Just make it easy for me.
Come to my place in Laurel Canyon, say around 8:00? Uh, okay.
Cool, well, thanks.
[dance music.]
[exhales.]
[stroking.]
[pleasurable groaning.]
OTTO: Yes, beautiful.
Yes, that's it.
[camera shutter clicks.]
You're hot, Ford.
Be hot.
Make love to my camera, make love to it.
Okay, now slow down.
Make sweet love to it, yes.
Okay, now fuck it! Fuck it harder! Ram it in there! Ram it in there! Yeah! Yeah! Ooh, look at you.
You're a saber-tooth tiger.
- [growling.]
- Yeah! Yeah! You're a greasy dolphin.
[making dolphin screeching noises.]
Spurt it out your blowhole! Spurt it out your blowhole! Yeah, you're the king of the mountain! Put the cake in your mouth, taste it! - Yeah, oh, look at you! - Mmm! It's so delicious! - [growling.]
- Cake lad, yeah! Find your pose, you're on fire! So much sugar, so hot, so hot! [soft rock music.]
[phone dinging.]
[phone dinging.]
[contents clattering.]
[vibrator buzzing.]
[exhales softly.]
[thudding.]
[clanking in distance.]
Amber? [stutters.]
What's, what's going on? Oh, uh, hey, Carly.
Sorry for the short notice, but I'm moving.
Wait, what? I'm moving out.
[stuttering.]
Yo-you're, you're moving? When? Today.
Uh, t-today? [sighs.]
I am going to Utah to join an ashram with Moonshadow.
Who the fuck is Moonshadow? Amber, it doesn't really sound like you've thought any of this through.
I haven't, but I'm learning how to dive into the energy flow of my own destiny.
Maybe you should just sleep on it for like, a night or two? Like this is a pretty major decision.
No, I know, and that's why I am so excited about it.
Like, I am a brand new me.
Amber, I'm, I'm sorry, but you realize how badly this is all like, fucking me over, right? Rent is due in like, a week.
I acknowledge that, Carly, I do, and I am truly sorry, but this is a golden door of opportunity for me, and I just can't pass it up.
[melancholy instrumental music.]
[man laughing.]
[indistinct conversation.]
[snarling.]
[clutters.]
[women speaking indistinctly.]
[dramatic guitar music.]
MAN: That's a good one.
That guy, Mitchell Kent, really knows what he's talking about.
[book thudding.]
So I'm supposed to be putting out a fire in a car engine while also putting on lingerie.
It's not fucking Strindberg, is it? [laughing.]
Thank you.
You alright? You seem tense.
Oh, really? No, I'm I'm sorry, I'm-I'm all good.
Okay, good.
Cheers.
[clinking.]
It's funny because you don't seem like someone who would wanna even do this? What do you mean, do what? I mean you're a normal, well-adjusted person, why the hell would you choose to be an actor? Huh.
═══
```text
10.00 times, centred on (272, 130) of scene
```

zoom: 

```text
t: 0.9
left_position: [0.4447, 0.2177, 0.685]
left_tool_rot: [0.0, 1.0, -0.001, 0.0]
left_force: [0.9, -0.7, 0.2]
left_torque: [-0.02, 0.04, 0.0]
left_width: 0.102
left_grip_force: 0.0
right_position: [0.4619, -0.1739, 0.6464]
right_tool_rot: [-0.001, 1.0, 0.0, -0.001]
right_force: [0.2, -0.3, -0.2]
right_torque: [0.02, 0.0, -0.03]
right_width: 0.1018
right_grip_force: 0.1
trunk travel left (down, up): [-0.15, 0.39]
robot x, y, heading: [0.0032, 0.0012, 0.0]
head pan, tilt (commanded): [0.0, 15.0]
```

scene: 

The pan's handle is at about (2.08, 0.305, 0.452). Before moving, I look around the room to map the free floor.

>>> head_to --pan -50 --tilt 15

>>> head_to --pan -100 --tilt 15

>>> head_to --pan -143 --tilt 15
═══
Yeah, uh, I guess I have always felt that there's something sort of pathetic about acting.
If you're a, a writer or a painter, you can constantly be creating stuff on your own, but as an actor, you're relegated to waiting for the phone to ring, worrying if you're inadequate.
It is an inherently masochistic profession.
Yeah, kind of.
[Carly slurping.]
So what do you say we warm up a little.
Like a, like vocal exercises? No.
Like, let's get in the hot tub! [chuckles.]
Oh, uh, what about the You'll read better if you loosen up, trust me.
There's a bathing suit in the bathroom for you.
[footsteps receding.]
[door shutting.]
So, is this Ford another one of your little boy toys? No, it's more than that.
You know who you're like? Brigitte Bardot.
She was one of the first women to be truly modern and treat men like love object.
She used them and discards them.
I told you, it's not like that this time.
Oh, and what is it that you like so much about this boy? He's sincere.
[laughing.]
Ah, this is what I can't stand about Los Angeles.
The level of sincerity with these people, it's terrifying.
And what about you? Are you seeing anyone? Dominique.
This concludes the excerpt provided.